San Mateo abandons offramp plan 

While residents are breathing a sigh of relief after learning this week that their homes will not be demolished to make way for a new offramp, city officials are still looking for other ways to make two dangerous intersections safer.

High accident rates at the Poplar Avenue exit prompted officials in San Mateo and Burlingame in 2006 to explore the possibility of closing the southbound exit from U.S. Highway 101 and adding a southbound exit at Peninsula Avenue. However, doing so would have required taking anywhere from 15 to 40 homes by eminent domain — a prospect that has simply proved too costly, according to study results announced this week.

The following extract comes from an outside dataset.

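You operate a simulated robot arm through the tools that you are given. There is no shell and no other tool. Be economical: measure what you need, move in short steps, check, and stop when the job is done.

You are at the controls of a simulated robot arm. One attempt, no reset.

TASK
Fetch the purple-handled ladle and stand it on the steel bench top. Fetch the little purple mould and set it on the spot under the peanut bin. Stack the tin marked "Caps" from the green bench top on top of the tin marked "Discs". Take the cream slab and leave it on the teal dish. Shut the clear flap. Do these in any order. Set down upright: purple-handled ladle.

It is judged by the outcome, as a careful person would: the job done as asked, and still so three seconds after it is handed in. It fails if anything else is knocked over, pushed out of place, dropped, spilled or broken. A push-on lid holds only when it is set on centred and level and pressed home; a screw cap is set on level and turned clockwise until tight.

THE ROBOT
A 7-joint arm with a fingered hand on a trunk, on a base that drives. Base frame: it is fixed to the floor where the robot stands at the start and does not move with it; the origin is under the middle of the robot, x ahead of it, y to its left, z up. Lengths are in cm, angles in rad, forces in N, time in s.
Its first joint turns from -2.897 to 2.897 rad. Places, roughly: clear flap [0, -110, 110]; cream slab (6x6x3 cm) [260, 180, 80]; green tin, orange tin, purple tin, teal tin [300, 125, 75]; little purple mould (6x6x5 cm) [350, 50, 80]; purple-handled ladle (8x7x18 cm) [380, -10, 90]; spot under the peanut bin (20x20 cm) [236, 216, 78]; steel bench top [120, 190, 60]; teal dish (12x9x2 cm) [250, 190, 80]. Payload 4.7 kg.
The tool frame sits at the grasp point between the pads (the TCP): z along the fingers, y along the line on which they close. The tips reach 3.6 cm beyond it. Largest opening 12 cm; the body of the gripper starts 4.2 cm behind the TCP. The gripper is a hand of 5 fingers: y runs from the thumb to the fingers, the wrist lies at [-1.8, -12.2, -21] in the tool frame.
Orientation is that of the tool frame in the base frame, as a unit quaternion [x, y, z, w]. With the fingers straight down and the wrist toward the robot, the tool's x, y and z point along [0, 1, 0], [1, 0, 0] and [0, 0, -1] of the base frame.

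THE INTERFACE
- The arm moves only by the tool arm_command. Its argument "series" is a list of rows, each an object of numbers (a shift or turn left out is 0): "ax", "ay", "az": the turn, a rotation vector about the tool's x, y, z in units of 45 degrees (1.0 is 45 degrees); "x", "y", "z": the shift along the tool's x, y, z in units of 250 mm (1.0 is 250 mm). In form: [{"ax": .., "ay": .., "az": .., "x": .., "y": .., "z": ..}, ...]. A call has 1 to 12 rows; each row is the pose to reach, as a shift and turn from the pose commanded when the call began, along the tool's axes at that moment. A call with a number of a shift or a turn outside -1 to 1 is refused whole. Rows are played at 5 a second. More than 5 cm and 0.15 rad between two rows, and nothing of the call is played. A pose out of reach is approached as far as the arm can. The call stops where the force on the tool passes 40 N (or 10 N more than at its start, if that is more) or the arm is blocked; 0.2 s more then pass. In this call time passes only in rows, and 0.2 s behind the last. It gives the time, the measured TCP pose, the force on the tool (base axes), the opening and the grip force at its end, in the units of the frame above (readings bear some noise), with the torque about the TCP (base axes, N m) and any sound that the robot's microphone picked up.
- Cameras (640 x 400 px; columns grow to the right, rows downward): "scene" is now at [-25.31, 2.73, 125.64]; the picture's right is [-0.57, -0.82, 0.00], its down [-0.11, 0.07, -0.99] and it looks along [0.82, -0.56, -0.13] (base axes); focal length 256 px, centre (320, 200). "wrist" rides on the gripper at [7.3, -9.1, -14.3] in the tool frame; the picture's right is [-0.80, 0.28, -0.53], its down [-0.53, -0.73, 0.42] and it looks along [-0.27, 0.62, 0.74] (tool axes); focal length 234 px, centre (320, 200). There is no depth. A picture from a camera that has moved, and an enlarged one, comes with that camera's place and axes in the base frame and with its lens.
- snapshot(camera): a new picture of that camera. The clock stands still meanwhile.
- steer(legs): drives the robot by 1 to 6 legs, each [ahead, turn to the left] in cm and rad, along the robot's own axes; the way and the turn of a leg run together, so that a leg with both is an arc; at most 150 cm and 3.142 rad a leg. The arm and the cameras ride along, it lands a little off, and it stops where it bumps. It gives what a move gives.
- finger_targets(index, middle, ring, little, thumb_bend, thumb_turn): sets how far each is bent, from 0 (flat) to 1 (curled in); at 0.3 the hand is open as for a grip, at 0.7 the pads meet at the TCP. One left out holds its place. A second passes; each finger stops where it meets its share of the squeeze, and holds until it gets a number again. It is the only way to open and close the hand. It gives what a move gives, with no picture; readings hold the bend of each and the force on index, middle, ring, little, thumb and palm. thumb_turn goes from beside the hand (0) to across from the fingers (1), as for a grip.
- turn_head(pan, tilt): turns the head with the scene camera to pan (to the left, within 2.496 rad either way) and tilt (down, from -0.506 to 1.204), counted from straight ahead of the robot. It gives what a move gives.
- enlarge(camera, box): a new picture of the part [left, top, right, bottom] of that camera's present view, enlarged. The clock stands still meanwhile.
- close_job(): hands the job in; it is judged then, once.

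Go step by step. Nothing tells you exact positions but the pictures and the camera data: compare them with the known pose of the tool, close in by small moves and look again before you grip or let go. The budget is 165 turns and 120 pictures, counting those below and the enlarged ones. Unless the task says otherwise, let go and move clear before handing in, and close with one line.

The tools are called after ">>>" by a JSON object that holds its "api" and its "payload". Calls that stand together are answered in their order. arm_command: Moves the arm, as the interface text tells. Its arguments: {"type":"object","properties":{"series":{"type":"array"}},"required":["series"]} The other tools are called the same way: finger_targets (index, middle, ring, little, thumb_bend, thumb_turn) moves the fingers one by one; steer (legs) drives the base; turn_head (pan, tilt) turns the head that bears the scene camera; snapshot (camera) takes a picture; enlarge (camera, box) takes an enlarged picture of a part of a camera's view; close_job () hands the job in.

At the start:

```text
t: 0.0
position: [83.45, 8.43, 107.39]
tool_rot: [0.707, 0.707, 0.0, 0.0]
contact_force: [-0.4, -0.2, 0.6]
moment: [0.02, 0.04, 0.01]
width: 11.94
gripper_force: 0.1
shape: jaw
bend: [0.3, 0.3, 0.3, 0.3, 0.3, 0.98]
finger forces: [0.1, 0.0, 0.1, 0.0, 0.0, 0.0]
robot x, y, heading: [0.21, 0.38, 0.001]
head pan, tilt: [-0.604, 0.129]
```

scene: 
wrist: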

"We’re thrilled, absolutely thrilled," said Burlingame resident Cheryl Bower, whose home was in the path of the proposed ramps.

The study did not pinpoint exactly how many homes would be taken through eminent domain, nor exactly how much money it would have cost to acquire them,according to San Mateo Public Works Director Larry Patterson.

"I’m relieved we won’t be looking at the kind of expense we would have been looking at if we were buying all those homes," Burlingame City Manager Jim Nantell said. "To condemn all those homes, that’s not going to compete well for state funding."

Now, however, officials must return to the drawing board and look at other ways to make Poplar Avenue safer, such as closing it to cross traffic at North Amphlett Boulevard and at Idaho Street. Accidents occurred at five times the expected rate at Poplar and Amphlett, and more than 10 times the expected rate at Poplar and Idaho, Patterson said.

However, Bower and others, such as Harold Mindell, who owns a 76-unit apartment on Amphlett near Poplar, maintain those intersections aren’t any less safe than others near the freeway.

Between 1996 and 2006, the Peninsula Avenue offramps saw 34 accidents while the Poplar Avenue offramps saw 28, according to the California Highway Patrol. The Peninsula Avenue interchange will receive a new pedestrian and bicycle overpass as part of the plan to add Highway 101 auxiliary lanes between Millbrae Avenue and Third Avenue.

"Our new focus is making sure that pedestrians and bicyclists have safe use of the new overpass. There’s going to be four lanes of traffic there and we still aren’t clear on how it can be used safely," Bower said.

Residents are organizing a town hall meeting to discuss future proposals for Poplar Avenue on March 10 at 10 a.m. at the Burlingame Recreation Center, 850 Burlingame Ave.